> **Page text**:
Charting the path of a real-life terrorist as they execute some of the most horrifying acts of treason against humanity can be an exercise in terror and thrills; or, it can be a layered approach, building up the motivations and stressors that irreversibly transmogrify their psyche into factories of fanaticism and blood-curdling crimes.
In bringing a phase of Ahmed Omar Saeed Sheikh’s terror career to the screen – played by Rajkummar Rao – director Hansal Mehta bewilderingly, chooses neither path. Instead, he comes up with what can be best described as a diluted mix of both, having decided that tossing a coin between the two options broke all possible rules of probabilities and didn’t yield any clear way forward. I’m not privy to the discussions between him and writer Mukul Dev, but the images onscreen lead me to believe that having compiled all the events that led Omar to strategize, plan, and go through the heinous acts that he did, they decided to focus on what glowed on the papers with highlighter ink.

> **Raw data**:
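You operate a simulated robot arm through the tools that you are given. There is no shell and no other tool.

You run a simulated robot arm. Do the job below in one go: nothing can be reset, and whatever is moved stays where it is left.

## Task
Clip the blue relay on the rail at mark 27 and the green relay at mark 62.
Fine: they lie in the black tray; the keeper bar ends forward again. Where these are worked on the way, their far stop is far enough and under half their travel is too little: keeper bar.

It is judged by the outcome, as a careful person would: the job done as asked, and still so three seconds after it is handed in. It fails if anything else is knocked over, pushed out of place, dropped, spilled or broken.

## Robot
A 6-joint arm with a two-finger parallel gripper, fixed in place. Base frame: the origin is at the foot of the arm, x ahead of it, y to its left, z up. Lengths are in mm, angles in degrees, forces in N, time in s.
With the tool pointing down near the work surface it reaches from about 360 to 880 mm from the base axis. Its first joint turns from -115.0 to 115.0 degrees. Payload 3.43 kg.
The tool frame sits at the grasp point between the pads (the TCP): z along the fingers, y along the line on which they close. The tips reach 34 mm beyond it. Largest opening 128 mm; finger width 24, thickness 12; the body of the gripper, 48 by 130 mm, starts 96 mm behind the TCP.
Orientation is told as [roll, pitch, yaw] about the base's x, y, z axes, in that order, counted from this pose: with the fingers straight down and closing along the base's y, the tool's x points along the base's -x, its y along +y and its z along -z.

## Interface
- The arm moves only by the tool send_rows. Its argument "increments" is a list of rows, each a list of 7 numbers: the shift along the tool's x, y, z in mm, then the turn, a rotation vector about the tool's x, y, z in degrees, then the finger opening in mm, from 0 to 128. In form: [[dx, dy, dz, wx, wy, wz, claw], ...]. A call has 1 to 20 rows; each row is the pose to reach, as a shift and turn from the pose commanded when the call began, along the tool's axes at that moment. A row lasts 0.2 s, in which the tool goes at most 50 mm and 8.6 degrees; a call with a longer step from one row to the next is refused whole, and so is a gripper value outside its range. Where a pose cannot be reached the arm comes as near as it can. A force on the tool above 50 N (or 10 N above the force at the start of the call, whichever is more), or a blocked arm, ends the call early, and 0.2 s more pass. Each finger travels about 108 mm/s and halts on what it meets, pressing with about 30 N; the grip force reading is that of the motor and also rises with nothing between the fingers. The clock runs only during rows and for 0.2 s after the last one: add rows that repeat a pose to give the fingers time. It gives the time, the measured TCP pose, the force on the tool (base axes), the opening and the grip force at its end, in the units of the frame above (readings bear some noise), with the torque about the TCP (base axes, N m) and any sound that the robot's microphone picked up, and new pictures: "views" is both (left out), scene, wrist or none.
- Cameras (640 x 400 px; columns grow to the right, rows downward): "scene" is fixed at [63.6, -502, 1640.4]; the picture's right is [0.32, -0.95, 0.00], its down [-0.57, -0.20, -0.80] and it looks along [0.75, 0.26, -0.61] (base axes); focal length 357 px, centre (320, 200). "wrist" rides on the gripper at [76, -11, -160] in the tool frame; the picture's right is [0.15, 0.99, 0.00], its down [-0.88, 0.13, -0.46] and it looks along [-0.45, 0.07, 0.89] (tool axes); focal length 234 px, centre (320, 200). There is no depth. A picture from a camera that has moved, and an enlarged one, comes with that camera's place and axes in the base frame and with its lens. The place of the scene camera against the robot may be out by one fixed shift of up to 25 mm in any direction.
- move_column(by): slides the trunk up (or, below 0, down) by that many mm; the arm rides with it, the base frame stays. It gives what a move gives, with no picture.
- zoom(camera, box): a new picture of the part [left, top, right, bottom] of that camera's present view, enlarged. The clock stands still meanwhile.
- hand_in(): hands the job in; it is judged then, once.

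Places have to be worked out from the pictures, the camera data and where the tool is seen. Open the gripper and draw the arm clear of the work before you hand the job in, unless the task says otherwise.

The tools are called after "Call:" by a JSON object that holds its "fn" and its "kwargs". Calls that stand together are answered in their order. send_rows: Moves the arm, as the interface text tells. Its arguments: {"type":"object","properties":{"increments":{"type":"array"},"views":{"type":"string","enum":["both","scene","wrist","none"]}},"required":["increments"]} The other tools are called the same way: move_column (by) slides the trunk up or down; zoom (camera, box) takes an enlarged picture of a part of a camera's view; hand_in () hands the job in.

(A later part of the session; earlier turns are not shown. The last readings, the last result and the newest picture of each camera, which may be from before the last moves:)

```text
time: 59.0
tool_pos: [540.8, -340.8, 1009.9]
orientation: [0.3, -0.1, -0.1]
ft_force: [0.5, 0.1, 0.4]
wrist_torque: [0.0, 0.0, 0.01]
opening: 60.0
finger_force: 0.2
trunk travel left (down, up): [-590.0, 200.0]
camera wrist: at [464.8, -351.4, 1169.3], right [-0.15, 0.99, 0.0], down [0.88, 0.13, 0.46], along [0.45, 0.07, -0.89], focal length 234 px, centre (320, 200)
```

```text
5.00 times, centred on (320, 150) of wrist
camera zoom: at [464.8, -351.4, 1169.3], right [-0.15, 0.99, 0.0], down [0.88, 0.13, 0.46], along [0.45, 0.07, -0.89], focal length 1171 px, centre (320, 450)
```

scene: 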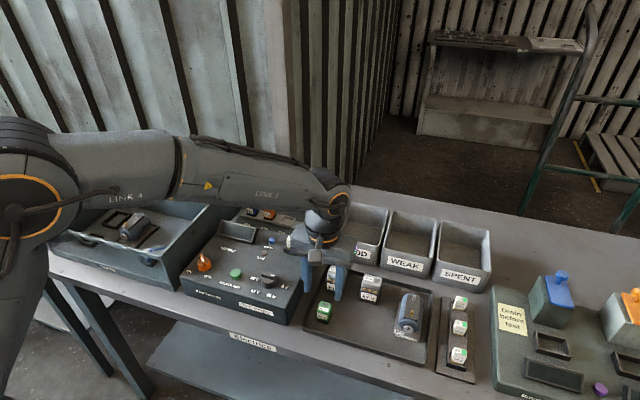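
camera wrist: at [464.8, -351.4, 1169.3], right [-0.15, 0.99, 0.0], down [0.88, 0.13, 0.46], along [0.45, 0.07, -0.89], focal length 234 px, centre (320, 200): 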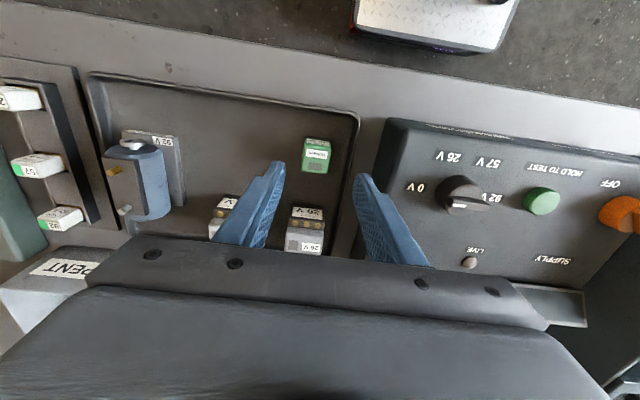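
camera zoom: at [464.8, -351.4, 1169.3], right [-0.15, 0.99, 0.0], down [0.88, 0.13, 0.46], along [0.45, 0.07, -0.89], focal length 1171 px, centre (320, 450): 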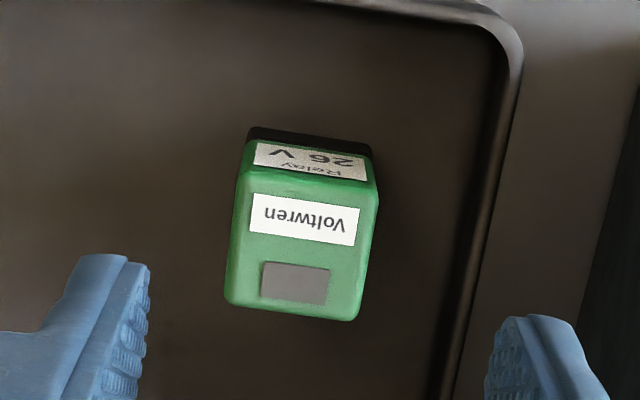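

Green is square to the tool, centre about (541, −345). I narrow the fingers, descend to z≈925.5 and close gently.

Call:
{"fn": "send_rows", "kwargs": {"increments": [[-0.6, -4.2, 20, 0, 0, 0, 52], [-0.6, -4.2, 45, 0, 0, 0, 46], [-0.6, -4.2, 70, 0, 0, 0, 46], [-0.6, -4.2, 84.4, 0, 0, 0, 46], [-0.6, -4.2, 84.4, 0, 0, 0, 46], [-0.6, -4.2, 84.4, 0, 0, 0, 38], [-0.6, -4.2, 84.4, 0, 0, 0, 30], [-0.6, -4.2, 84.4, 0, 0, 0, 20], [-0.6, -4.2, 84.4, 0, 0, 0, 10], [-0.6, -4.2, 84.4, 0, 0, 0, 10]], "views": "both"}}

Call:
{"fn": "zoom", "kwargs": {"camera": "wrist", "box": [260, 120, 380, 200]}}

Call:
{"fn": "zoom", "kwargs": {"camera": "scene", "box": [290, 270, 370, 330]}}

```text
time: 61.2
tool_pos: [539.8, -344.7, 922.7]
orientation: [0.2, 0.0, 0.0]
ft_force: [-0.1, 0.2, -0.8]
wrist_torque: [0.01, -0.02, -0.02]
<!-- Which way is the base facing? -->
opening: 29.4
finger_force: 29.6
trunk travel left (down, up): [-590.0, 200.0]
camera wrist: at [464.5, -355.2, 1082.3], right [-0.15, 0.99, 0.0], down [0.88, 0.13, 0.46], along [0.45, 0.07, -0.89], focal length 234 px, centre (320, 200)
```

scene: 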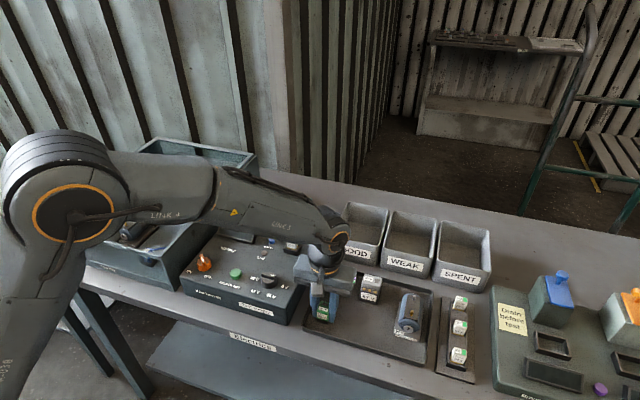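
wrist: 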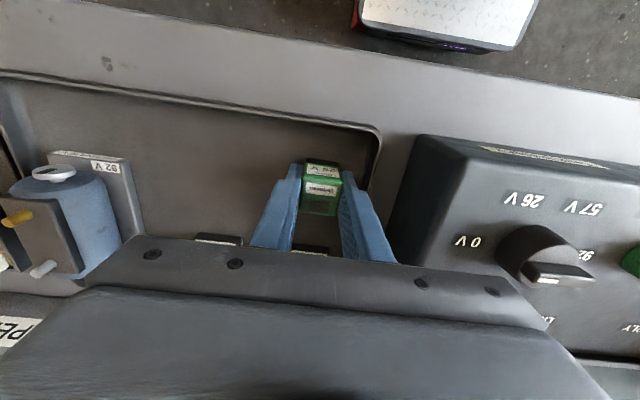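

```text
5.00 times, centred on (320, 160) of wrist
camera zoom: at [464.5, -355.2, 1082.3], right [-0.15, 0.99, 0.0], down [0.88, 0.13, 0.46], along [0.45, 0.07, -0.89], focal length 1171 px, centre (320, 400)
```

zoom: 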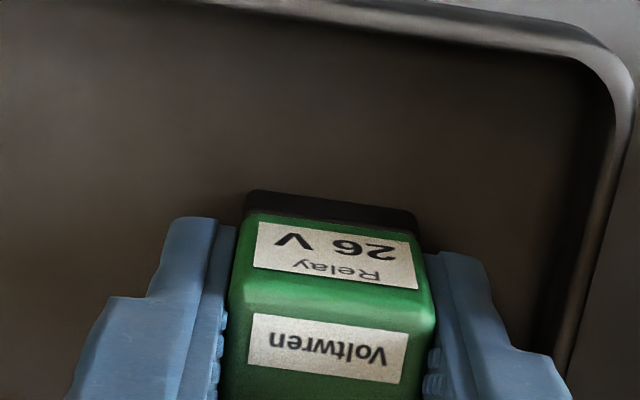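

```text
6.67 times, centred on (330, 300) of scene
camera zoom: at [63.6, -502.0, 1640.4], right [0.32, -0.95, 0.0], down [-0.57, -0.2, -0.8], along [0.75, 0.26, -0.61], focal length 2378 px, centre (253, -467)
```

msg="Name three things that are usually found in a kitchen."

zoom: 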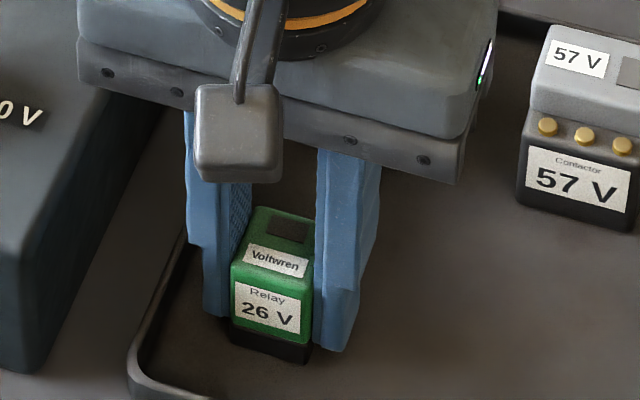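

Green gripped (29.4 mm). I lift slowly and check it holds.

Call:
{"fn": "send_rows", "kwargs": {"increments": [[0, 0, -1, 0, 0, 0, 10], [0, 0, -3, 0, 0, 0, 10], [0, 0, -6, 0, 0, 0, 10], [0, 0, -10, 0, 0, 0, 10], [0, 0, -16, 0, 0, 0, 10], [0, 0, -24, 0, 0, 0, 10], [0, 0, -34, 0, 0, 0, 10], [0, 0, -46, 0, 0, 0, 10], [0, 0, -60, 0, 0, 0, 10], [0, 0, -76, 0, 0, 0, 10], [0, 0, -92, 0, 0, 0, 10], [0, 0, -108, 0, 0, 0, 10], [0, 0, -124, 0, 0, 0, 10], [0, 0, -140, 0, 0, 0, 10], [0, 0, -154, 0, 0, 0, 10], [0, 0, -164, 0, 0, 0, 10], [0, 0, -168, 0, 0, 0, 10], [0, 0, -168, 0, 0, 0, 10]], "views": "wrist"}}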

> **Task 1**:
Quote the data above from the line containing "- move_column(by): slides" to the line containing "- hand_in(): hands", inclusive, and stop.
> **Task 2**:
Carry the page text on from its last sentence.

> **Exercise answer 1**:
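- move_column(by): slides the trunk up (or, below 0, down) by that many mm; the arm rides with it, the base frame stays. It gives what a move gives, with no picture.
- zoom(camera, box): a new picture of the part [left, top, right, bottom] of that camera's present view, enlarged. The clock stands still meanwhile.
- hand_in(): hands the job in; it is judged then, once.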

> **Exercise answer 2**:
The pace is staccato at best, dawdling at worst, an exercise in ticking off what Omar did in his tenebrous trajectory. Kidnapping of foreign tourists in Delhi. Check. Getting arrested for this crime. Check. (How the police zoned into his lair remains a mystery in this movie, a nagging detail that Mehta can’t be bothered with.) Released in a quid pro quo with the Indian establishment after the Kandahar hijacking. Check. Flashback to training in a terrorist camp. Check. The Pakistan intelligence agency’s complicity. Check. The Daniel Pearl kidnapping and killing. Check. His mysterious calls during the Mumbai 26/11 terror attacks. Check.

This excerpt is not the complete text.